- _Set problem 1_
Retype the section of the extracted text that opens with "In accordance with" and closes with "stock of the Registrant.".
- _Set problem 2_
Give the continuation of the extracted text.

- _Extracted text_
►
In accordance with the terms and conditions of the Agreement
and Plan of Reorganization dated as of January 25, 1996 (the "Agreement"), the
Registrant acquired all of the outstanding shares of The Bank of Franklin
headquartered in Franklin, Virginia ("BOF") and The Bank of Sussex and Surry
headquartered in Wakefield, Virginia ("BSS") on August 1, 1996. This transaction
involved consummation of two statutory share exchanges between the Registrant
and each of BOF and BSS to effect the affiliation and simultaneous
reorganization of the banks into a bank holding company structure. Pursuant to
the Agreement, each outstanding share of common stock of BOF was converted, in a
tax-free transaction, into 4.806 shares of common stock of the Registrant and
each outstanding share of common stock of BSS was converted, in a tax free
transaction, into 3.0 shares of common stock of the Registrant.
The Registrant did not engage in any business activity prior
to the August 1, 1996, effective date of the reorganization, and its only
significant assets at the present time are its 100% stock ownership of BOF and
BSS. On the effective date, BOF and BSS continued to operate their businesses
without interruption and in substantially the same manner as conducted
immediately prior to the reorganization. Five directors from each of BOF and BSS
will serve as directors of the Registrant. Each of the subsidiary bank's
directors will continue to serve in their respective capacity on the board of
the two subsidiary banks.
The Registrant filed with the Securities and Exchange
Commission under the Securities Act of 1933 a Registration Statement on Form
S-4, No. 333-3296, covering the 1,829,584 shares of its common stock issued to
the shareholders of BOF and BSS in connection with this transaction. The
Registrant has not incurred any debt in connection with this transaction.
Item 4. Changes in Registrant's Certifying Accountant.
◄
- _Source data_
►
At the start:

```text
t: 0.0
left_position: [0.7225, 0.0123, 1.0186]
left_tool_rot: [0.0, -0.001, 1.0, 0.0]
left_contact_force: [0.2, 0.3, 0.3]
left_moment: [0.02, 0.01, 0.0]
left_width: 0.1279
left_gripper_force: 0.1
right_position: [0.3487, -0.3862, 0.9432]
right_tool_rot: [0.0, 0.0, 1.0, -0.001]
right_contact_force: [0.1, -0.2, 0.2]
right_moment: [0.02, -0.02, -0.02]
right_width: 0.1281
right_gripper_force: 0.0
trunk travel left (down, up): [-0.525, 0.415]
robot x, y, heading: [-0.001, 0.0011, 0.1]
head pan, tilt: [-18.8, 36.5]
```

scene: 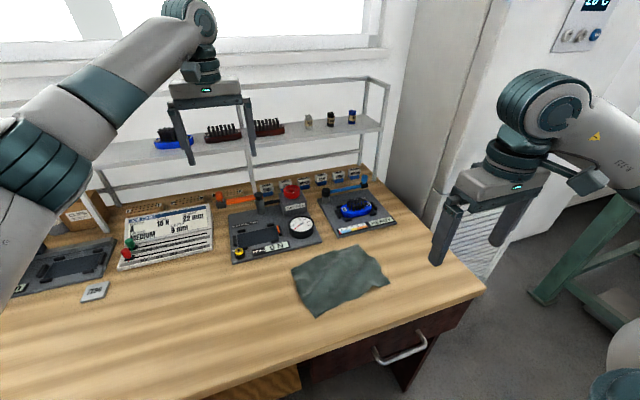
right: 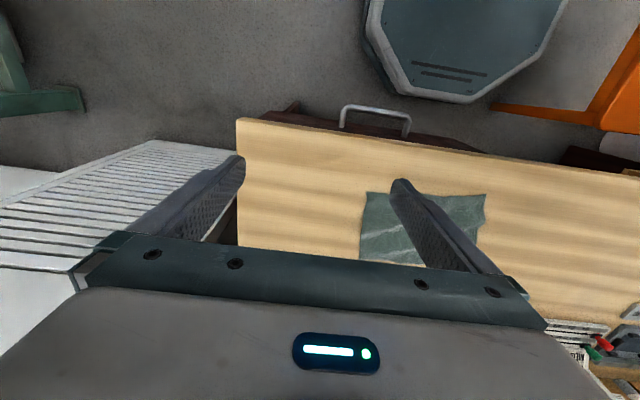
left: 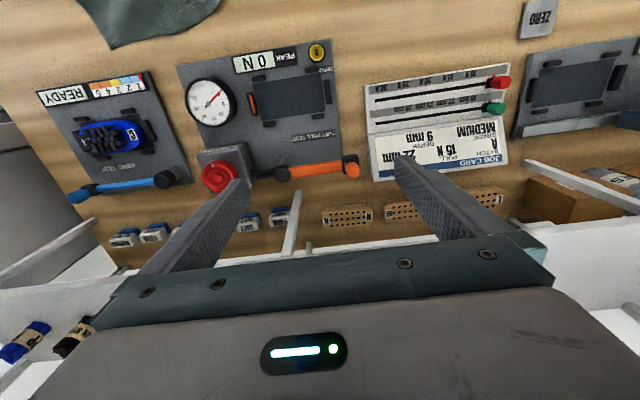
◄
- _Task response 1_
In accordance with the terms and conditions of the Agreement
and Plan of Reorganization dated as of January 25, 1996 (the "Agreement"), the
Registrant acquired all of the outstanding shares of The Bank of Franklin
headquartered in Franklin, Virginia ("BOF") and The Bank of Sussex and Surry
headquartered in Wakefield, Virginia ("BSS") on August 1, 1996. This transaction
involved consummation of two statutory share exchanges between the Registrant
and each of BOF and BSS to effect the affiliation and simultaneous
reorganization of the banks into a bank holding company structure. Pursuant to
the Agreement, each outstanding share of common stock of BOF was converted, in a
tax-free transaction, into 4.806 shares of common stock of the Registrant and
each outstanding share of common stock of BSS was converted, in a tax free
transaction, into 3.0 shares of common stock of the Registrant.

- _Task response 2_
(a)(1) Pursuant to the consummation of the Agreement,
referenced in Item 2 above, which became effective August 1, 1996 (the
"Reorganization"), the Registrant became the holding company for BOF and BSS.
Prior to August 1, 1996, the Registrant had been a bank holding company in
formation. Prior to the effective date, the firm of Goodman & Company, L.L.P.
("Goodman") served as BOF's independent certified public accountants for the
fiscal year ended December 31, 1995. The firm of Frank Edward Sheffer & Co.
served as BOF's independent certified public accountant for the fiscal year
ended December 31, 1994, and a Current Report under Section 13 of the Securities
Exchange Act of 1934 on Form F-3 was previously filed with BOF's primary
securities regulator, the FDIC, related to dismissal of Frank Edward Sheffer &
Co. The firm of Deloitte & Touche LLP ("Deloitte") served as BSS's independent
certified public accountants for the fiscal years ended December 31, 1995 and
1994.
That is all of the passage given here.